By Reggie Shuford and Carl Takei

Last month, Juán-Pabló Gonźalez, a Black graduate student at Catholic University, attempted to do something mundane — study in the school’s law library. But the library clerk incorrectly told him he needed special permission to do so and then called campus police on him for being “argumentative.” Seven university officers responded and made him leave despite seeing his school ID.

Gonźalez’s run-in at the library happened within days of a white woman in New York City falsely accusing a nine-year-old Black boy of sexual assault at a Flatbush bodega, leading observers to dub her Cornerstore Caroline.

These are just the latest incidents in which white people have been caught on camera calling the police on a Black or brown person simply trying to go about their daily lives. Unfortunately, while some officers have modeled excellent ways to stop themselves from weaponizing the biases of 911 callers, police departments too often fail to adopt appropriate policies to screen and respond to such calls.

Case in point is the Philadelphia Police Department. In April, after a Starbucks manager in Rittenhouse Square called 911 on two Black men who were waiting for a business associate to arrive, two officers arrested the men for “defiant trespass.” Police Commissioner Richard Ross initially responded by saying the officers “did absolutely nothing wrong.” He later walked it back, stating: “I should have said the officers acted within the scope of the law, and not that they didn’t do anything wrong.”

The department later revised its policy for defiant trespass arrests, but it did not address the role of race and continued to ignore the possibility that 911 callers could be using police to victimize others.

These tasks were left to the Philadelphia Police Advisory Commission, the civilian agency that oversees the police department and makes non-binding recommendations to departmental leadership. Earlier this month, the commission released a report evaluating the Starbucks arrest.

The commission found that “the officers were purportedly trying so hard to ignore race that they did not consider race being a factor in the incident even when bystanders were shouting it at them” and that this led the officers to act in inflexible ways that resulted in an avoidable arrest. The commission also noted that some police department leadership took the extremely problematic stance that the officers should have acted no differently even if the manager had requested that “two N-words” be removed from the café, stating that as long as the person making the complaint was legally in the right, racial slurs and racist motivation should not matter.

In response, the commission recommended a series of changes to training and policies that would have led to a better response in the Starbucks incident and other situations when people call 911 to target Black people who are doing nothing wrong.

Commissioner Ross’s response, however, was jaw-dropping. He wrote, “The PPD cannot agree with the statement that racism has a profound effect on what drives citizen and police contact,” and flatly rejected many of the recommendations. The commission recommended that the police department “develop a clear and consistent communication strategy to educate the public regarding how and when 911 should be utilized” and take steps to address the weaponization of police by 911 callers. Commissioner Ross responded that “any messaging by the PPD of when people should or should not call 911 will have a chilling effect” and “compromise the trust in the community that the PPD continually strives to improve.”
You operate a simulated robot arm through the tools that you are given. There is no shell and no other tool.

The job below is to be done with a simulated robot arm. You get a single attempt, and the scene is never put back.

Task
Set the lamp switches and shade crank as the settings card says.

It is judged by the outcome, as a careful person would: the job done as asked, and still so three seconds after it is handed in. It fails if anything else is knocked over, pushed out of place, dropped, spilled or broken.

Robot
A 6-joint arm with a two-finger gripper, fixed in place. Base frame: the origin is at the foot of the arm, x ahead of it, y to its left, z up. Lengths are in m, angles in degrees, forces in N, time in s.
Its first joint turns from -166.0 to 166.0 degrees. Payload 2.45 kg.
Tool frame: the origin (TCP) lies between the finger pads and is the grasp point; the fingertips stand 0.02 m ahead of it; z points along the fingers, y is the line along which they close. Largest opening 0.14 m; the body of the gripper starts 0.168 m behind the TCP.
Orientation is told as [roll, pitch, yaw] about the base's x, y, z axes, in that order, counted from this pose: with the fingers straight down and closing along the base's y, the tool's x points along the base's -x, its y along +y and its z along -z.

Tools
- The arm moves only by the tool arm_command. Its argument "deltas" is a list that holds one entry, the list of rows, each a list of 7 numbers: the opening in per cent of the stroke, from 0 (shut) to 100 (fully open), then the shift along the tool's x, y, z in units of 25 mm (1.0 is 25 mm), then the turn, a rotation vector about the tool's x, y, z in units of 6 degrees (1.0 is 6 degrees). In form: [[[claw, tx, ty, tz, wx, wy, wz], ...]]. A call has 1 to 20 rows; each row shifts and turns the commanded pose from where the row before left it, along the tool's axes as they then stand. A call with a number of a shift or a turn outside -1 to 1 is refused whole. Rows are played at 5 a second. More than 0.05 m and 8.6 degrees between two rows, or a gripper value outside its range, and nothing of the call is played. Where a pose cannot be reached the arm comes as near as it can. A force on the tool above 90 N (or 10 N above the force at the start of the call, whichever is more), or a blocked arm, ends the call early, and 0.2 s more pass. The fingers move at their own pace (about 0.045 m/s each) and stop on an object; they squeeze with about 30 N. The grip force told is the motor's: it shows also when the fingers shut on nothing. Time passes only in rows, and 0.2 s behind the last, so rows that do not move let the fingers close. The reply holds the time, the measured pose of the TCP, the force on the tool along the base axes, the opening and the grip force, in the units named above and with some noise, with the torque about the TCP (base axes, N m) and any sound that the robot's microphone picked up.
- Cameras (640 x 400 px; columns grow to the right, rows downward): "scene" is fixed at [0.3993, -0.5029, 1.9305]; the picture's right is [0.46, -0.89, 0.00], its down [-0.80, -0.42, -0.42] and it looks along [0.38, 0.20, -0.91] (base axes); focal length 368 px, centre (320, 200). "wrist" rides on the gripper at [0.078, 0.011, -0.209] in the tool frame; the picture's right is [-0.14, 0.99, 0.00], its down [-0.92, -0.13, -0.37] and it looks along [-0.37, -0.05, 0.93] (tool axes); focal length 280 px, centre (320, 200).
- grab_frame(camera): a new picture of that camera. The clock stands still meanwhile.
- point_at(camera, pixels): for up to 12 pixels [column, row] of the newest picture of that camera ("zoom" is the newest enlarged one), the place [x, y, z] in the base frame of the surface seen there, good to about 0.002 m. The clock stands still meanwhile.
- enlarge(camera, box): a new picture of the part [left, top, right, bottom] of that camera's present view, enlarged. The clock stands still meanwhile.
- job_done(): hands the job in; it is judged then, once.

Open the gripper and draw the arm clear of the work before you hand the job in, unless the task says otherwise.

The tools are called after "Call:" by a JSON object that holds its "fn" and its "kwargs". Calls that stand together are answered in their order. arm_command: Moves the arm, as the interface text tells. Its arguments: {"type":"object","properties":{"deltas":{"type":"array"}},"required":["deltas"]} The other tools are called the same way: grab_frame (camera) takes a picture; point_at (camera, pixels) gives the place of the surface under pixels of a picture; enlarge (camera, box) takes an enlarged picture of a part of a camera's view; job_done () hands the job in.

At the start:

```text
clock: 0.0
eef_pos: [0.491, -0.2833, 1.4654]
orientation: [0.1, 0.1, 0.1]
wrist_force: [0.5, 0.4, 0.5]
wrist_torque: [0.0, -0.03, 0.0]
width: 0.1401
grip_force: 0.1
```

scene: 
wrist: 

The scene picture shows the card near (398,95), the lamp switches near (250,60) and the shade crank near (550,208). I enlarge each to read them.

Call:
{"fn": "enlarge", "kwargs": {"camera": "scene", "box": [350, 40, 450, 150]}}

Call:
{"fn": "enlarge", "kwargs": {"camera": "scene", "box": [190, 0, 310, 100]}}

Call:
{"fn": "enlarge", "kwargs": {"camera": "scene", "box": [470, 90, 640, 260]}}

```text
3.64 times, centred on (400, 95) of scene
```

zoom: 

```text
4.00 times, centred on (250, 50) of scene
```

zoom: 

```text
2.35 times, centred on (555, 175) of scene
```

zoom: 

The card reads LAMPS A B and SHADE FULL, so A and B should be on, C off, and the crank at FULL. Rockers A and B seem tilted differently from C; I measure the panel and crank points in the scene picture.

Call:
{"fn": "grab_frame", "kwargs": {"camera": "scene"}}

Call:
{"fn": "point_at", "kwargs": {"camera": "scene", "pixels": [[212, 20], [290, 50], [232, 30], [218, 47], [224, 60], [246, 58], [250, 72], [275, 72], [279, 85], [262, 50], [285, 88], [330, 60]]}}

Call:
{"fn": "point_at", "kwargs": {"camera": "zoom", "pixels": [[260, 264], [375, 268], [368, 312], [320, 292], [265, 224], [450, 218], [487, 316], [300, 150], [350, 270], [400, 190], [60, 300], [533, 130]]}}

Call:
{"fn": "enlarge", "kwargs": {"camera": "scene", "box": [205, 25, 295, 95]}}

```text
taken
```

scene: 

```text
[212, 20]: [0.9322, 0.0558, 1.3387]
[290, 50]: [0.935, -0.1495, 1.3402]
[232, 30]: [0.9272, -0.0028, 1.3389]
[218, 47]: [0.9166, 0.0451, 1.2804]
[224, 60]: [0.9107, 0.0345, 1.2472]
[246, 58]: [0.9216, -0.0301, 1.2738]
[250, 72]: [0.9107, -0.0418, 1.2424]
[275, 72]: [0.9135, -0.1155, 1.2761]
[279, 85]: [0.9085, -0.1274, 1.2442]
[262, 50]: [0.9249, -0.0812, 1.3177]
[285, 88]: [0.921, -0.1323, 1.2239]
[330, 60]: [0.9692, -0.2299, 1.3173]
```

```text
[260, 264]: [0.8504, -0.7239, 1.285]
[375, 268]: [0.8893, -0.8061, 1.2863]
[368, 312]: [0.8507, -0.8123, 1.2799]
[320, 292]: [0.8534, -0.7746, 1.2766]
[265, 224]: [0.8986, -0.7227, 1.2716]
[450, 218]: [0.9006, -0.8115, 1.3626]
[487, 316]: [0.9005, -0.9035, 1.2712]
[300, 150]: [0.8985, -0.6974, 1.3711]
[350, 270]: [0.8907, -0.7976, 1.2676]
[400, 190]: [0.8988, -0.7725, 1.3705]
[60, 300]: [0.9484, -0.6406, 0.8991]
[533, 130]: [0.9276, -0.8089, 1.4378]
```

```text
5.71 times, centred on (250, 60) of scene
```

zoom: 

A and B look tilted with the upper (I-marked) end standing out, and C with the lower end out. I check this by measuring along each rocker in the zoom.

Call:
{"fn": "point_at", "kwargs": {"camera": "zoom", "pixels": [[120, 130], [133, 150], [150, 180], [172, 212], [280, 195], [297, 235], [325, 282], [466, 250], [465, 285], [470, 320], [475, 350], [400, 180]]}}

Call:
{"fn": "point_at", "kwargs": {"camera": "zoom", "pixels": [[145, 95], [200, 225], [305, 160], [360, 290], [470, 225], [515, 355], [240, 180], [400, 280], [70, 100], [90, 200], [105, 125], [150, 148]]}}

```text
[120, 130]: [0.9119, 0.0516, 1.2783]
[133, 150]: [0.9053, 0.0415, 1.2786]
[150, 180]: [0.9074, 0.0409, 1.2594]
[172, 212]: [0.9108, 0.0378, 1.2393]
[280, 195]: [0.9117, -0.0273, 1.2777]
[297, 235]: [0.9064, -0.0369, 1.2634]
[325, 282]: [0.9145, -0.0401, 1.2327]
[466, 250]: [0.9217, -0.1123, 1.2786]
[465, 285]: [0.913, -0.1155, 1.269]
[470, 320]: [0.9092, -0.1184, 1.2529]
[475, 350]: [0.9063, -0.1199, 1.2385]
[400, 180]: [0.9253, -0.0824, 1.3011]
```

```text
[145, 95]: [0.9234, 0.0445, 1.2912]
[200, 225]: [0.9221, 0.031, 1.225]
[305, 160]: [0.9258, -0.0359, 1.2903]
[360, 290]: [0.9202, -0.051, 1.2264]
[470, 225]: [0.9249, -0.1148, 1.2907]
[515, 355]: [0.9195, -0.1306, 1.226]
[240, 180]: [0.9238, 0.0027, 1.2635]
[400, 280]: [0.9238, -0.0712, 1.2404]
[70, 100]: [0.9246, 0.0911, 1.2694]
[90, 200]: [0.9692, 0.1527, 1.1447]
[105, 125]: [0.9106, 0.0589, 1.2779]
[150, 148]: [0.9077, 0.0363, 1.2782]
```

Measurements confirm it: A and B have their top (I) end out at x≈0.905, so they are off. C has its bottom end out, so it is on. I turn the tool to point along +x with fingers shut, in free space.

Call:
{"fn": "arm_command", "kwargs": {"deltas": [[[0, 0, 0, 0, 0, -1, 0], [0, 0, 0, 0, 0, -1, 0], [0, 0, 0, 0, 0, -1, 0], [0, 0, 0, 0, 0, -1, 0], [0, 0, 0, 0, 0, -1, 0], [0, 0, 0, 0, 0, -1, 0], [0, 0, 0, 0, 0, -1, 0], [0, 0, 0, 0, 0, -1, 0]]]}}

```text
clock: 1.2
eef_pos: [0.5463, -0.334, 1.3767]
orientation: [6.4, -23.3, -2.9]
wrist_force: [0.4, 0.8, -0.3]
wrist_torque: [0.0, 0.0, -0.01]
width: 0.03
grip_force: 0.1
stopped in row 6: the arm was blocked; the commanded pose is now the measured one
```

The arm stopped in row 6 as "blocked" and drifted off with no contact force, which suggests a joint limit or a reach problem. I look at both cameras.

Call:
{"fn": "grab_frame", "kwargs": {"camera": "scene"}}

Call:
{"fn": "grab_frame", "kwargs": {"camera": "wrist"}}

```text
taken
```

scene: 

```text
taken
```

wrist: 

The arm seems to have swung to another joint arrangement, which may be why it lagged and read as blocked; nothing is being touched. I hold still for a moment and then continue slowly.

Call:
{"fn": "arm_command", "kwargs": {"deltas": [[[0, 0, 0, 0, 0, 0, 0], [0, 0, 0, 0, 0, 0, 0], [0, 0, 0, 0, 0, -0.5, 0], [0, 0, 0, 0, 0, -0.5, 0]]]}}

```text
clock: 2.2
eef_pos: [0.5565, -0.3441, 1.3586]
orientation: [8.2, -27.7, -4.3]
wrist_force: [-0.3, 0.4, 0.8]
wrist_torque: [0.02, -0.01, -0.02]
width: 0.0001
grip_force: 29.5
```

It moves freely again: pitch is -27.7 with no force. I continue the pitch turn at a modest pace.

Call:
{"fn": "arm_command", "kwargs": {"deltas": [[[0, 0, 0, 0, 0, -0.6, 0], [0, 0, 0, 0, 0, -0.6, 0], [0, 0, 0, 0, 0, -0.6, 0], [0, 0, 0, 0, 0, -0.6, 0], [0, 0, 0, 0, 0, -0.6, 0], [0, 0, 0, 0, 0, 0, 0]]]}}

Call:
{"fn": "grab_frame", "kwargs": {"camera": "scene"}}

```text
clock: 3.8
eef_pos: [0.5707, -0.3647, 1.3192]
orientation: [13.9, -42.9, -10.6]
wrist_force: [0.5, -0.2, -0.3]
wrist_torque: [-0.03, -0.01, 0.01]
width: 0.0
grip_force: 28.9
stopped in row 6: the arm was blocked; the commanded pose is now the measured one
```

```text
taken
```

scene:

The commission recommended that the police department encourage “supervisory assessment of problem solving skills” to help avoid unnecessary arrests. Commissioner Ross rejected this, too, doubling down on the department’s existing “race-blind” approach to racism.

This blinkered approach ignores the fact that if a police officer ejects a Black or brown person from public space purely on the say-so of a white person who is motivated by racial bias, that officer is enforcing racism. When police allow themselves to be weaponized by biased 911 calls, they put Black and brown people at risk, send a message that they must accept living as second-class citizens, and undermine the legitimacy of the police. That’s why the ACLU has launched a Living While Black on Campus campaign aimed at getting college police departments to adopt a simple model policy for screening and responding to bias-based calls and described principles for handling these calls that can apply to all police departments.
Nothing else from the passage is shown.